(Excerpted passage):
↓
How can architecture positively impact less-than-ideal manufacturing practices in developing countries? With Jakob Factory, Rollimarchini Arkitekten and G8A Architects propose a new factory typology that puts an emphasis on the well-being of the people and the land.

First factory in Vietnam with naturally ventilated manufacturing halls

Planters are held in place by a web of steel cables that simultaneously showcases the potential of Jakob Rope Systems’ products.

Over almost two decades, Ho Chi Minh City has been one of Vietnam’s shining trophies of progress, developing at breakneck speed and attracting droves of people into the city. Like a magnet pulling everything to itself, Vietnam’s economic capital has, unfortunately, also drawn industrial parks inwards because of the infrastructure and transportation network it affords them. As a result, a belt of barren, non-porous ground—thanks to the indiscriminate settlement of factories on the land—sits on the outskirts of Ho Chi Minh City. The environmental consequences are detrimental, particularly for a heat-laden city that is also prone to flooding. It is against this backdrop that Jakob Factory presents an alternative. 

Jakob Rope Systems is a Swiss manufacturer of stainless-steel cables and wire mesh for architectural applications with most of its production facilities located in Vietnam. Its latest factory is a result of a design partnership between Swiss-based Rollimarchini Architekten (Rollimarchini) and Swiss-born G8A Architects (G8A), the latter having had an office in Vietnam for 15 years now. The facility sits on a 30,0000sqm plot in the centre of an industrial park 50km north of Ho Chi Minh City and was designed with an eye towards environmental and social sustainability. 


Large halls like the canteen for workers are sandwiched between porous facades that allow air through end-to-end.
↑
(Given information):
↓
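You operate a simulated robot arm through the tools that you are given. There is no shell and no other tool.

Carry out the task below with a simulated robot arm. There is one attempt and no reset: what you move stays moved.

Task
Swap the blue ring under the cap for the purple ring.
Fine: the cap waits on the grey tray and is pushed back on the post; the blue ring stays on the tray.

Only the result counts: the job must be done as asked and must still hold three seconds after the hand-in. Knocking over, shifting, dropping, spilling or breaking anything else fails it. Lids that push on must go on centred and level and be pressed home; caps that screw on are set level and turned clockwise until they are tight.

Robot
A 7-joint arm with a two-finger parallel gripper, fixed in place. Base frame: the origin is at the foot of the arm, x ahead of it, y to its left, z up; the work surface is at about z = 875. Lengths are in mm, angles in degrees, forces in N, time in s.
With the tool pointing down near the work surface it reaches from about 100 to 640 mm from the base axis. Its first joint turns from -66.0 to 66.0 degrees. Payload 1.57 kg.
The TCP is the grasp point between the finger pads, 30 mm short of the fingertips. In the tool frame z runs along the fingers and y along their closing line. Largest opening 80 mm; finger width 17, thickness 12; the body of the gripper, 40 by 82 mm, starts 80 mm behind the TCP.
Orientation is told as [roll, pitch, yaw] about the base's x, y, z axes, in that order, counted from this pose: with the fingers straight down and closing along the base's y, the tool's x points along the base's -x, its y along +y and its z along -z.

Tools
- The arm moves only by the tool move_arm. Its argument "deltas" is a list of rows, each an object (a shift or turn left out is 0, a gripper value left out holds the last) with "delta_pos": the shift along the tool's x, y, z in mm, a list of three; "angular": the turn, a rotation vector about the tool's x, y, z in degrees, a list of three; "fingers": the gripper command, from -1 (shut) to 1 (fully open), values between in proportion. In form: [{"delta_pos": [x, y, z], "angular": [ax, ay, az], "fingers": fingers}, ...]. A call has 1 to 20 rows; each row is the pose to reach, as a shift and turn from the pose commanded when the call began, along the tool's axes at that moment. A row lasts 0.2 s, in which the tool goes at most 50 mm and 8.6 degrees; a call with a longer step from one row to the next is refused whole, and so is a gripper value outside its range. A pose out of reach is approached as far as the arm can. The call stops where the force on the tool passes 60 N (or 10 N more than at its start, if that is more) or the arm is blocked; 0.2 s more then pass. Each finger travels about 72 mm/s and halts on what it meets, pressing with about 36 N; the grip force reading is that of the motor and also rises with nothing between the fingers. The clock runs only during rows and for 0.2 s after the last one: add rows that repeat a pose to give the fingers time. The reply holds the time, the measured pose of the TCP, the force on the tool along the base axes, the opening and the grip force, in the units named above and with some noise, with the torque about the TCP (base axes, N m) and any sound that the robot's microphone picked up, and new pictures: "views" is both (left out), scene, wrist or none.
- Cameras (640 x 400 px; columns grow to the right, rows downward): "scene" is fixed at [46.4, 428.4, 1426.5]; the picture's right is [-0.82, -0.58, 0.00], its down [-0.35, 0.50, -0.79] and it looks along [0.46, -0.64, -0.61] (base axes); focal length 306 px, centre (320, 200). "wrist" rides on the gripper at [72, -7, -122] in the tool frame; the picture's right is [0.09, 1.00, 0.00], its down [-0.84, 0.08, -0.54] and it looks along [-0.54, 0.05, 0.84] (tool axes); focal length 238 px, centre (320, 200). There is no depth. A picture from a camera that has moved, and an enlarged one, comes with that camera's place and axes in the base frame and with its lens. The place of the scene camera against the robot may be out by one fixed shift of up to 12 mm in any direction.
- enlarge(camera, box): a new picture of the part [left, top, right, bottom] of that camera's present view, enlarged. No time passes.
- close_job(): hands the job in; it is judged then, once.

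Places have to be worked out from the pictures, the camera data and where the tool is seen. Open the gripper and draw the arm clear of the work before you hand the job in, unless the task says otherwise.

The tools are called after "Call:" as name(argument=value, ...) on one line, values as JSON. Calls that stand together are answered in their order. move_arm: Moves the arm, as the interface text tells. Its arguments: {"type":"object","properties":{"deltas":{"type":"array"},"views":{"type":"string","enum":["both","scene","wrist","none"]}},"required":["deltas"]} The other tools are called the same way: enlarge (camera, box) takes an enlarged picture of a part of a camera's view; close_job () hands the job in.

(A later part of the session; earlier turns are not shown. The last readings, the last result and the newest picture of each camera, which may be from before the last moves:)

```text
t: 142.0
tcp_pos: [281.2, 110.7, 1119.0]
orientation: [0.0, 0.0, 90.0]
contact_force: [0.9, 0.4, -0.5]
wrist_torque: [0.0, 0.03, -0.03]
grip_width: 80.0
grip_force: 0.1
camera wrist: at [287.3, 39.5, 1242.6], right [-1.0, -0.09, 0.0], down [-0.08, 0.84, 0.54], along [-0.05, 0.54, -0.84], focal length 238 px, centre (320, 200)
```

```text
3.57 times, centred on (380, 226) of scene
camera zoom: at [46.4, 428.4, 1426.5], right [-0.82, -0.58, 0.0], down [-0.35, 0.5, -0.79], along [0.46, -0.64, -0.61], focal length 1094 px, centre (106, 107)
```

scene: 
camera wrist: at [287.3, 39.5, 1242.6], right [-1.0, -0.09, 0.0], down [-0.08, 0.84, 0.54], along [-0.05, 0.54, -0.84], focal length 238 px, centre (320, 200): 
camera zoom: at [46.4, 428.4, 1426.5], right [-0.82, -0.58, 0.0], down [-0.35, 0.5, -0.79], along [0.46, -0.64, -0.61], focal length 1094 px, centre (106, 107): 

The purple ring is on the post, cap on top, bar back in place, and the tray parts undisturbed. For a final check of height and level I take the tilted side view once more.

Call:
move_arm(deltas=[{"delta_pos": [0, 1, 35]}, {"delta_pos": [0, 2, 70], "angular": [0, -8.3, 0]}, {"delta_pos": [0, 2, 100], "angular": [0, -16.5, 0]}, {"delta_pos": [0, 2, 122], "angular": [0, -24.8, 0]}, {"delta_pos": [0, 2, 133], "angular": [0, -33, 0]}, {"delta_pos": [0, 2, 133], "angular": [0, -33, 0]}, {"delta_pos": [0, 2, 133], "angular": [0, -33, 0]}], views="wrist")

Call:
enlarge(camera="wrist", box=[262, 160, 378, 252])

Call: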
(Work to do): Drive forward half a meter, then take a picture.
↑
(Work to do):
1. Locate "Jakob Rope Systems is" and "and social sustainability." in the excerpted passage, and write out these words with everything between them.
2. Carry the excerpted passage on from its last sentence.

(Outputs by task):
1.
Jakob Rope Systems is a Swiss manufacturer of stainless-steel cables and wire mesh for architectural applications with most of its production facilities located in Vietnam. Its latest factory is a result of a design partnership between Swiss-based Rollimarchini Architekten (Rollimarchini) and Swiss-born G8A Architects (G8A), the latter having had an office in Vietnam for 15 years now. The facility sits on a 30,0000sqm plot in the centre of an industrial park 50km north of Ho Chi Minh City and was designed with an eye towards environmental and social sustainability.

2.
An initial research trip to the Mekong area with the client revealed a slew of factories that were built with only economic gain in mind—single-storey enclosed boxes that conveniently ignore the tropical climate. “[In these factories], you need air-conditioning for ventilation, and you don’t have a lot of natural light inside. It’s not a pleasant place to work in,” says Francesco Marchini, founding partner of Rollimarchini. Put plainly, the smells and fumes within such factories make them unhealthy to be in. 

Instead of following in the footsteps of high-tech precedents, the design team swung to the other extreme and sought to create the first factory in Vietnam with naturally ventilated manufacturing halls. The open and airy traditional architecture they encountered in the countryside became the catalyst for their low-tech approach to Jakob Factory.  

The factory is expressed as an assemblage of two-storey-high blocks around a central courtyard—an allusion to how Vietnamese villages are typically organised and a departure from single-storey factories that usually dominate the entire site. “The client was open to keeping some kind of true-ground condition which would help to cool the space and also give the local ground a chance to survive,” says Manuel Der Hagopian, partner at G8A. In the same breath, the green space offers moments of reprieve and leisure for the workers. As Marchini’s puts it, “The factory is not just a place to work but a place to be.”

Related: An Industrial Space that Puts People First


A central courtyard is a device to cool the ambient temperature, maintain local ground conditions, and provide a leisure space for workers.

The unusually tall proportion of the factory meant that much had to be asked of the façade. While it needed to be porous enough to allow daylight and air through, it also had to provide shade and rain protection. A skin of lush plantings ticked all the boxes and then some. 

Sandwiching each block, the green façade is the factory’s multi-tasking protagonist that not only mediates the sun and rain, but also purifies the air and helps lower the atmospheric temperature through evaporation. Deep planters made of malleable geotextile are stacked to span the height of the factory. Holding them in place is a suspended structure that hangs off a large mesh-like formation of steel cables—an adept showcase of the client’s product. 


Roofs with deep overhangs echo the traditional tropical architecture that the design team saw during their research in the countryside.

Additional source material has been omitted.